Natasha Brown's prose is characterised by sharp witticism that humbles you on a personal scale but also on a wider one - leading to stark realisations about race and class.
Bold and innovative. Gladwell purports his thesis in an eloquent but accessible manner. Scratches your head with the examples he puts forth. I did however sometimes feel like he was giving the benefit of the doubt a lot, relying a tad too much on the influence of the unconscious and removing a great load of the burden of individual responsibility. Nevertheless, an interesting and enjoyable read.
This novel flows to-and-fro the tangible and the intangible, the real and the imaginary. Kundera weaves banal words to create texts that touches your most elusive thoughts.
Perhaps not its primary reason for commendation by most, but a book whose narratives of femininity and womanhood are crucial to contemporary feminism.
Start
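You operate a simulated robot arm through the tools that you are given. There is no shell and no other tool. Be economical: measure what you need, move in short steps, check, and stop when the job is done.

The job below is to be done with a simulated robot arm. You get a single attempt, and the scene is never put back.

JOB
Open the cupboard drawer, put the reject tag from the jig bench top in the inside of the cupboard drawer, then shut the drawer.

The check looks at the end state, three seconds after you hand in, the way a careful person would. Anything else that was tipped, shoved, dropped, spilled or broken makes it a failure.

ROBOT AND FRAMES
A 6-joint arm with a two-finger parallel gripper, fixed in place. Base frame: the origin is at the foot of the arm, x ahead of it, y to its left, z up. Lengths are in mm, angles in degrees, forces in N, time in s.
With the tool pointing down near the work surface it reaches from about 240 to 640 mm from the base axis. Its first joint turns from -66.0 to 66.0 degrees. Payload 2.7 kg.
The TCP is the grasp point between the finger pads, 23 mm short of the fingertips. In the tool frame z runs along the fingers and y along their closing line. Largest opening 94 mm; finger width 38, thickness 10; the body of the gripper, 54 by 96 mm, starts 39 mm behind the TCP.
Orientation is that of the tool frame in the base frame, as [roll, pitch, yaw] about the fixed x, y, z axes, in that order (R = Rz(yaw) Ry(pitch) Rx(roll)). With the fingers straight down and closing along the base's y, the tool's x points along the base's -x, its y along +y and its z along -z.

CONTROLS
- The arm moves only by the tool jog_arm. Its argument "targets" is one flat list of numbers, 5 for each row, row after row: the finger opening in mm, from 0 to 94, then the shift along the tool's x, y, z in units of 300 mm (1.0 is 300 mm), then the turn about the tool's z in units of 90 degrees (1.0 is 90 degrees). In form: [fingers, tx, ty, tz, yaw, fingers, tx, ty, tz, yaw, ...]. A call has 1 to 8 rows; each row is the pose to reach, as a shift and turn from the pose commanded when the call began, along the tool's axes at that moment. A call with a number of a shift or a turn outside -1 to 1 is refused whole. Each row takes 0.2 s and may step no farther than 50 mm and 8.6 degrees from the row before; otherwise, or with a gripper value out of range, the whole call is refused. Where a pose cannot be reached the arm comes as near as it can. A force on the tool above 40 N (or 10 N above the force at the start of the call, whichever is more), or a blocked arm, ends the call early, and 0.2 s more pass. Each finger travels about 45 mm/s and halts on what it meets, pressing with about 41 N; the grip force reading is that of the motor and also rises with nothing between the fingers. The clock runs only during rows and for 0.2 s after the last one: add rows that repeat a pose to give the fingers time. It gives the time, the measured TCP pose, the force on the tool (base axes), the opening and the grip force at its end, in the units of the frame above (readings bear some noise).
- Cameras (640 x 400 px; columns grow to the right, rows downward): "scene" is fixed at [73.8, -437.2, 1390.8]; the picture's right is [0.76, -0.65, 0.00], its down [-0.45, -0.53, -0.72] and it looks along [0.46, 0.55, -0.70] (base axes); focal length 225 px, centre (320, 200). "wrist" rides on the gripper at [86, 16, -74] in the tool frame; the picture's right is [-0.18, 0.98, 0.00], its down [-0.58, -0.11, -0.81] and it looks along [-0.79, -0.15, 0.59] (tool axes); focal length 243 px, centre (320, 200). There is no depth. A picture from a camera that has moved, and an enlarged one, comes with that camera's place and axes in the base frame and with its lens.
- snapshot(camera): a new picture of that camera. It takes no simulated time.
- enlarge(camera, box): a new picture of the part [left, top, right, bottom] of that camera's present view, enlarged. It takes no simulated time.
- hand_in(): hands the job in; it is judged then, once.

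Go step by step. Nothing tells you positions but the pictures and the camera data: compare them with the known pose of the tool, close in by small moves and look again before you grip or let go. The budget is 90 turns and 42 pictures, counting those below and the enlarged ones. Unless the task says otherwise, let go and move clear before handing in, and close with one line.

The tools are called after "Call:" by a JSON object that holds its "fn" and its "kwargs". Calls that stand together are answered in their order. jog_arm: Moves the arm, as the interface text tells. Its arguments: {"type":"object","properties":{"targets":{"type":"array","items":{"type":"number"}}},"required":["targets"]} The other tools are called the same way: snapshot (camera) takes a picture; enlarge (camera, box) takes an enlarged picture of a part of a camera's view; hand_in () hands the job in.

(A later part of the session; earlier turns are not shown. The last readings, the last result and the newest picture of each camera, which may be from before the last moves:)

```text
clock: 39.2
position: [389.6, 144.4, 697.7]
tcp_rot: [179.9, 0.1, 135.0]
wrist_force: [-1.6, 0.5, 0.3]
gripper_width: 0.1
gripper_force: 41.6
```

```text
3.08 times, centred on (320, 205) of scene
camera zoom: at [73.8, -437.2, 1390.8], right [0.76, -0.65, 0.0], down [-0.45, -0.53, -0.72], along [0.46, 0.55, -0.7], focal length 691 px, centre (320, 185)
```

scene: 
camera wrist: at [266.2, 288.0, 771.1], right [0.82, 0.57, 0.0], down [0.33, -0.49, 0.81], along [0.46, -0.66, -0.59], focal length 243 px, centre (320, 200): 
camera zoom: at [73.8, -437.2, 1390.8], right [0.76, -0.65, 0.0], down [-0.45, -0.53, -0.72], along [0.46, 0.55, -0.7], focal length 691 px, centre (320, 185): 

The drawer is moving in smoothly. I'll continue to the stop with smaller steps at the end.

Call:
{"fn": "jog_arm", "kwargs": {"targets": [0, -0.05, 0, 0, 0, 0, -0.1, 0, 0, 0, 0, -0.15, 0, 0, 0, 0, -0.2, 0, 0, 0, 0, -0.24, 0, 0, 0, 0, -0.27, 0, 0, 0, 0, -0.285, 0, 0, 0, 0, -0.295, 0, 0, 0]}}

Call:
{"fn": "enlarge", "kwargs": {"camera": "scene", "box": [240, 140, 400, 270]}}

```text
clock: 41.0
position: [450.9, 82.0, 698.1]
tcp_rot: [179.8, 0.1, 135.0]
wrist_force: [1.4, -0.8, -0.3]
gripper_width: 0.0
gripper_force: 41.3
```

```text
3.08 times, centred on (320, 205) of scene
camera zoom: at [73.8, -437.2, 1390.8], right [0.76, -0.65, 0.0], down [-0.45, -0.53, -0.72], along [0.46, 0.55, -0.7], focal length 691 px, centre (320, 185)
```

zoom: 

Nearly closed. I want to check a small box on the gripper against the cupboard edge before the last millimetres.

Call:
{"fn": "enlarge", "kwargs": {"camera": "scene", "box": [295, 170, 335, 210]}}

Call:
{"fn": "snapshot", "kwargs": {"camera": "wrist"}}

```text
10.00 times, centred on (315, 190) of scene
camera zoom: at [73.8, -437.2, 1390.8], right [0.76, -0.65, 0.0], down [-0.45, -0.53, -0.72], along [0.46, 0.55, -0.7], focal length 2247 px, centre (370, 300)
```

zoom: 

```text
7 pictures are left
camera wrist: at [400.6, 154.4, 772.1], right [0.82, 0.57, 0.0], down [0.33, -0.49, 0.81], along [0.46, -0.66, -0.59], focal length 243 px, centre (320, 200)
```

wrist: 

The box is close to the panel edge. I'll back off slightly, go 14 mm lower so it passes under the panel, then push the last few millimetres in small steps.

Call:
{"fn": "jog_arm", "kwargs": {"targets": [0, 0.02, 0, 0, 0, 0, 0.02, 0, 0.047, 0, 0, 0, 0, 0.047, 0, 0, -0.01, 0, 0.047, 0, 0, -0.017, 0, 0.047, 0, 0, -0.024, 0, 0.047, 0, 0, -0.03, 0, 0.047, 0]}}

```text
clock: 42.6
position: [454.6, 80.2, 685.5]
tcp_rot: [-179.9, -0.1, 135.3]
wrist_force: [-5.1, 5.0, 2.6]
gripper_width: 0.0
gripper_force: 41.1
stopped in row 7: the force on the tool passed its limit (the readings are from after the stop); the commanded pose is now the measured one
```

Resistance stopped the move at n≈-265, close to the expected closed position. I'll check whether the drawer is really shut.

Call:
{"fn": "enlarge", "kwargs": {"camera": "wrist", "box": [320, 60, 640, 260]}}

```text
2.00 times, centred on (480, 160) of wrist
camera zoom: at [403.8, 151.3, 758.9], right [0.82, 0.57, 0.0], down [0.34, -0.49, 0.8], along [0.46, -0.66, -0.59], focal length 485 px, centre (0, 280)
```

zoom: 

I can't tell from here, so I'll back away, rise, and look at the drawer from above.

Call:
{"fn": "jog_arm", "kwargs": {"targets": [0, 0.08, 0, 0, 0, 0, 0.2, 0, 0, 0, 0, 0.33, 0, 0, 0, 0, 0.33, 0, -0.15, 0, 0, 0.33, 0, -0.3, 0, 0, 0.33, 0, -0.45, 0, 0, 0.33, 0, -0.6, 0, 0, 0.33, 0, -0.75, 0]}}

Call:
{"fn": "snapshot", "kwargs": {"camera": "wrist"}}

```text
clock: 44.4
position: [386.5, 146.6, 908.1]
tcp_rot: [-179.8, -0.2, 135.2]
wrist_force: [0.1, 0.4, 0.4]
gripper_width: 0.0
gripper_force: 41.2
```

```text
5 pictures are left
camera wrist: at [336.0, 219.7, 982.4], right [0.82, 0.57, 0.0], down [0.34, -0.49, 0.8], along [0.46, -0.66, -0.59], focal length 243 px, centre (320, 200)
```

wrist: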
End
Chantal's grappling with her identity is inherently a challenge to the patriarchal status quo.
Its depiction of identity was however rather meta textual, and even tangential, if I might assert that, which makes me wonder whether the title was appropriate in the first place. But what is appropriate anyway?
Nonetheless, this book will leave you lingering, longing for more.
Tender and hopeless and pathetic and utterly devastating. Dostoevsky knows how to write a pathetic man.
While grappling with important themes, perspectives, and emotions, it is executed rather flimsily, with an attempt at a style that feels glossy but imported. Hamid's desire to crystallise his life is genuine, the thoughts resonate with an educational immigrant like me, and so does the desire to "make it" in the big city, while feeling irrevocably nostalgic. But the attempts at depth and philosophical examination are merely transient and feel unexplored.
Touched a very personal and intimate part of me. Woolf created the ephemeral, independent, elusive woman archetype centuries before we embodied it, only to crash it at the end in an expedient move of 3 mere lines. Acute criticism of Edwardian materialism, elegantly, but also sarcastically, illustrated.
Short in length, but nothing short of substance.